## Objective:
Copy the whole text block, the one that starts with "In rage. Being".

*** Text block ***

In rage. Being Red is written in reflection.
[Wald]: There is something here in this version that you see in the past that you want to pass on to the younger generation as positive. Is that more than rage?
Perhaps more that is positive. Perhaps less that is rage. Because when I wrote The Naked God there was no perspective. We did not understand. How could men who accepted the brotherhood of man—how could such men betray us? How could they do it?
[Alan Filreis]: In that era of frustration and anger, you wrote a letter, which I have here, in which you said, “I guess I am over the worst of it.” This is after you left the Party. It is dated October 1, 1957: “All of those with just a few exceptions whom I loved and honored in the Party have left it. Many of us keep thinking how lucky we are. I know I often have that thought. There were many nights of heartsickness and fear but that is mostly done with now. The problem now is not to hate out of a subjective sense of tragedy, but I suppose that has always been the problem with those who left.”
Can you tell us a little more about the “heartsickness and fear”?
The Communist Party ran a training school up on the Hudson River. It was in a summer hotel. They would take fifteen or twenty—most of us veterans, people who had come out of World War II—and subject us to a fantastically compressed course of philosophy and socialism and Marxism, and the whole rest of it. It was a great experience for me. It lasted only two weeks, but the people I met there, all of them, were steelworkers and coal miners. It was just a marvelous experience to be with them for those two weeks. All of them veterans and at least a half-dozen of them veterans of the Spanish [Civil] War. And a question came up that sounds completely cynical: “Suppose the Party instructed you to go to the top of the Empire State Building and jump off? What would you do?” My answer was I'd tell them to go to hell. But there were people there—working people there—who said, “If it was necessary for the victory of the working class I would do it.” And they would. And they believed it. So when you ask about the heartsickness, think about what these men would do.

*** Raw data ***

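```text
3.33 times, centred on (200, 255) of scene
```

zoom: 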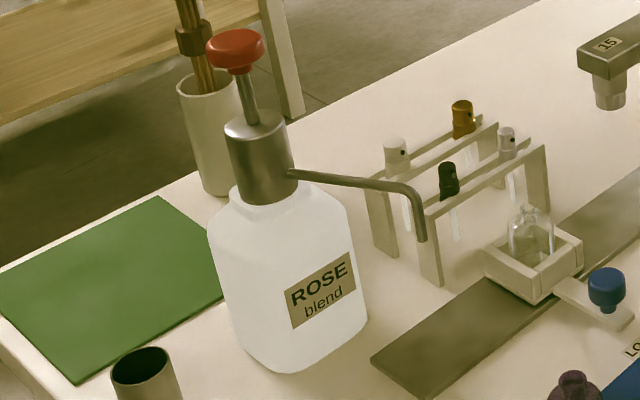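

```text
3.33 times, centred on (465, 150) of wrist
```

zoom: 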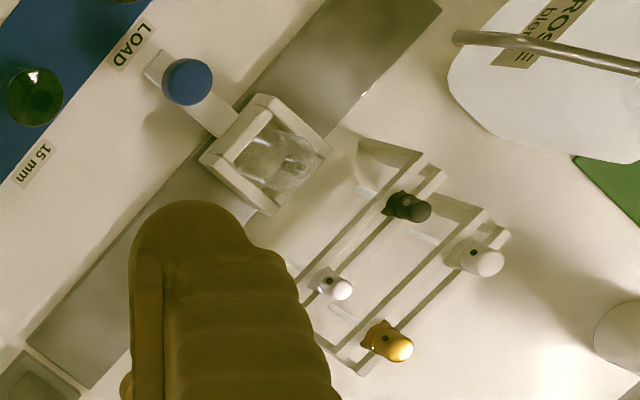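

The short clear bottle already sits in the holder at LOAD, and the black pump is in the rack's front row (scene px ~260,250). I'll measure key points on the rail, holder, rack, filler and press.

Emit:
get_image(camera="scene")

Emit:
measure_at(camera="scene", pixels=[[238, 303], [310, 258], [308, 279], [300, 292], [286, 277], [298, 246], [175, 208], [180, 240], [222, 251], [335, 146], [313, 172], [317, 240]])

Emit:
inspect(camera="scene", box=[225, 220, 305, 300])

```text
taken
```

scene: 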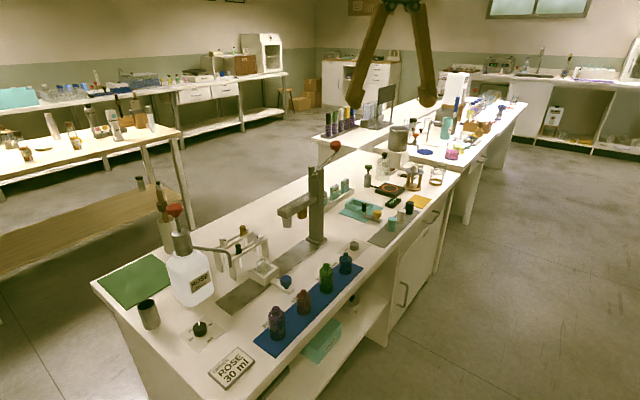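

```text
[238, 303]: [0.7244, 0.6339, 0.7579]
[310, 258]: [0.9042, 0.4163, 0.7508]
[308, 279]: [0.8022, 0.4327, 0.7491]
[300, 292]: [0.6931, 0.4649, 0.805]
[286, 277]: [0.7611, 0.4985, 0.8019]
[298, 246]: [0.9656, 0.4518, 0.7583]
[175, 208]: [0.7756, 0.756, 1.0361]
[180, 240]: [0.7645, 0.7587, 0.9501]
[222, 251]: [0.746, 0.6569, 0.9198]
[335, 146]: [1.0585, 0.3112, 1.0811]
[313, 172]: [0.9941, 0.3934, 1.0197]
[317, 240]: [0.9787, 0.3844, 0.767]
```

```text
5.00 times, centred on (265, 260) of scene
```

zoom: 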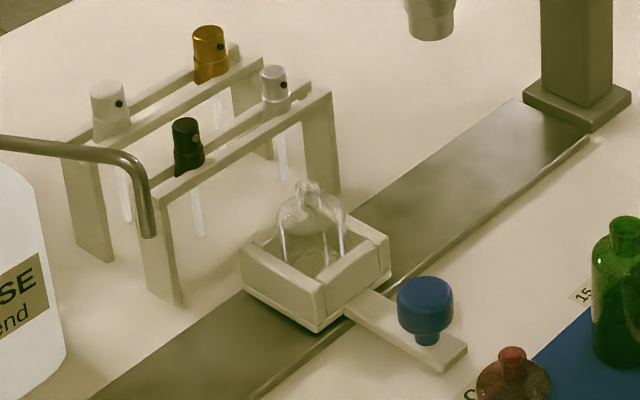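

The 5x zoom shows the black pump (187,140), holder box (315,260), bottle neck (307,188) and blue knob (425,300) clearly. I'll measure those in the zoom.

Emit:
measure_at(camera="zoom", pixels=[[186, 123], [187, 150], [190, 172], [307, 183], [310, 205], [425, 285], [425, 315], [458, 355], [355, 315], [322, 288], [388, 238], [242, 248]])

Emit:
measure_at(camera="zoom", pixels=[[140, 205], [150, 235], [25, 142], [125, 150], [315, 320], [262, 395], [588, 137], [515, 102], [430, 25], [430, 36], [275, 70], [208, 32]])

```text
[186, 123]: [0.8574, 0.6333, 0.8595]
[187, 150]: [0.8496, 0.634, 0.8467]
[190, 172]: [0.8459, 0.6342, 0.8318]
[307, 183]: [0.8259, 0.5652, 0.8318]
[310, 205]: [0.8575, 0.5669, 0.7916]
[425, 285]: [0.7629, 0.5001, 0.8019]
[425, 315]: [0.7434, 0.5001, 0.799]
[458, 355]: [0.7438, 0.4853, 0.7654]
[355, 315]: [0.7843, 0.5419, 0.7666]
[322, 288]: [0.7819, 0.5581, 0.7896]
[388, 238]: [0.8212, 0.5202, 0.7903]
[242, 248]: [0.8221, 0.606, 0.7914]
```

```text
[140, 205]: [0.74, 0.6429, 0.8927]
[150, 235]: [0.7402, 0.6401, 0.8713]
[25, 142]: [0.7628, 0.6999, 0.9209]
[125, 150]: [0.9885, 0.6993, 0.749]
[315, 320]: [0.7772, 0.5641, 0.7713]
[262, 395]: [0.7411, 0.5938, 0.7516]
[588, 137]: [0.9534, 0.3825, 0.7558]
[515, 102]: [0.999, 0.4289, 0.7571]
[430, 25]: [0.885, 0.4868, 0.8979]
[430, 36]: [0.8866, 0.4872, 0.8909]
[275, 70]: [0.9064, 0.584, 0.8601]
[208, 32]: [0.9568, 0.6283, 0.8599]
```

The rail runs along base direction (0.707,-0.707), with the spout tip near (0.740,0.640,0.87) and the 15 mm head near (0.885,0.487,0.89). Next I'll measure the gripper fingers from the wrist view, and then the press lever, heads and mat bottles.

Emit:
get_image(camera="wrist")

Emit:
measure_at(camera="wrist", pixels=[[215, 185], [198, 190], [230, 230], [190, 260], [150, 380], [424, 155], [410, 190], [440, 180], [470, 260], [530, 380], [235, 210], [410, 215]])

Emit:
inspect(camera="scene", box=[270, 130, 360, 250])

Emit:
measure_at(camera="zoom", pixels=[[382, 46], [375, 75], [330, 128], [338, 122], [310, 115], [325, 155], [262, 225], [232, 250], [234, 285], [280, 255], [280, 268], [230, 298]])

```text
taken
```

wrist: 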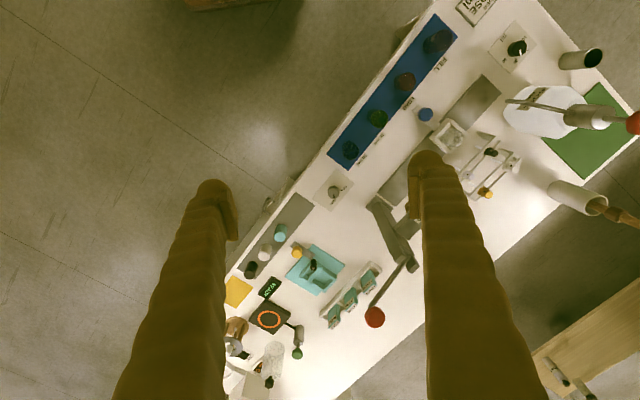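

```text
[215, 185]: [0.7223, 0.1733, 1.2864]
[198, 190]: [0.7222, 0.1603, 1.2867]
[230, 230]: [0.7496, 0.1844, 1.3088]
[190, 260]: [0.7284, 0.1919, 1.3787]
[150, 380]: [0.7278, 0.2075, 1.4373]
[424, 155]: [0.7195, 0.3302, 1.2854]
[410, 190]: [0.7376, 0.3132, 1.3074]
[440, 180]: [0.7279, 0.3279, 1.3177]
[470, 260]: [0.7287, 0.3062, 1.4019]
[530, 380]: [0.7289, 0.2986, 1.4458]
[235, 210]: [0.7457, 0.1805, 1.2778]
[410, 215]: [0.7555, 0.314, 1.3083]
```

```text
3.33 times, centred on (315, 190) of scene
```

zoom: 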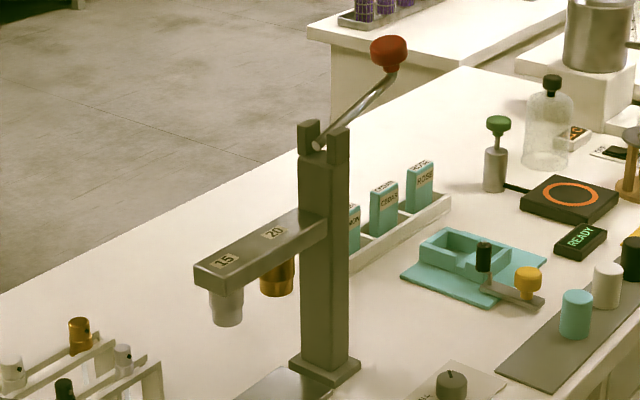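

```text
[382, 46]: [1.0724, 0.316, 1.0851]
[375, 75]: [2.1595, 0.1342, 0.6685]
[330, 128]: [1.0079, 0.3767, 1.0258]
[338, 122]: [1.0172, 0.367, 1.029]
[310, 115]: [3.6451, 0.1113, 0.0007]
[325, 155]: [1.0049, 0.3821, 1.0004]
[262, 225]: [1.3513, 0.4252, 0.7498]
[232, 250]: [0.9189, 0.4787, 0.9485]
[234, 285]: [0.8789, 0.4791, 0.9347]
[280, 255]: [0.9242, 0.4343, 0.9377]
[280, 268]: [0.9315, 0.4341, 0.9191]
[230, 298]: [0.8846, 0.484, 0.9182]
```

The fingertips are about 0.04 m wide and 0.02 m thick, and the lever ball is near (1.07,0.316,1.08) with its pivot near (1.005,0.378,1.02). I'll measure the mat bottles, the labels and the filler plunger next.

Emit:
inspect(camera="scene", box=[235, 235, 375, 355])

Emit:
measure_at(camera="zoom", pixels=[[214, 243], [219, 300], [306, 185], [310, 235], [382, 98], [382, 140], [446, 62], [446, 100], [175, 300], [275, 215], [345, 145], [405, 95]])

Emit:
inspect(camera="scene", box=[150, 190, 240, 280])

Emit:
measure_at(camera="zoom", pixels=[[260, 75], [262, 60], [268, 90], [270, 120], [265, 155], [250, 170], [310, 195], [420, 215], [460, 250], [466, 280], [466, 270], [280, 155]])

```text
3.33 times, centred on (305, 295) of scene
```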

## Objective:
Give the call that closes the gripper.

***

## Final answer:
In rage. Being Red is written in reflection.
[Wald]: There is something here in this version that you see in the past that you want to pass on to the younger generation as positive. Is that more than rage?
Perhaps more that is positive. Perhaps less that is rage. Because when I wrote The Naked God there was no perspective. We did not understand. How could men who accepted the brotherhood of man—how could such men betray us? How could they do it?
[Alan Filreis]: In that era of frustration and anger, you wrote a letter, which I have here, in which you said, “I guess I am over the worst of it.” This is after you left the Party. It is dated October 1, 1957: “All of those with just a few exceptions whom I loved and honored in the Party have left it. Many of us keep thinking how lucky we are. I know I often have that thought. There were many nights of heartsickness and fear but that is mostly done with now. The problem now is not to hate out of a subjective sense of tragedy, but I suppose that has always been the problem with those who left.”
Can you tell us a little more about the “heartsickness and fear”?
The Communist Party ran a training school up on the Hudson River. It was in a summer hotel. They would take fifteen or twenty—most of us veterans, people who had come out of World War II—and subject us to a fantastically compressed course of philosophy and socialism and Marxism, and the whole rest of it. It was a great experience for me. It lasted only two weeks, but the people I met there, all of them, were steelworkers and coal miners. It was just a marvelous experience to be with them for those two weeks. All of them veterans and at least a half-dozen of them veterans of the Spanish [Civil] War. And a question came up that sounds completely cynical: “Suppose the Party instructed you to go to the top of the Empire State Building and jump off? What would you do?” My answer was I'd tell them to go to hell. But there were people there—working people there—who said, “If it was necessary for the victory of the working class I would do it.” And they would. And they believed it. So when you ask about the heartsickness, think about what these men would do.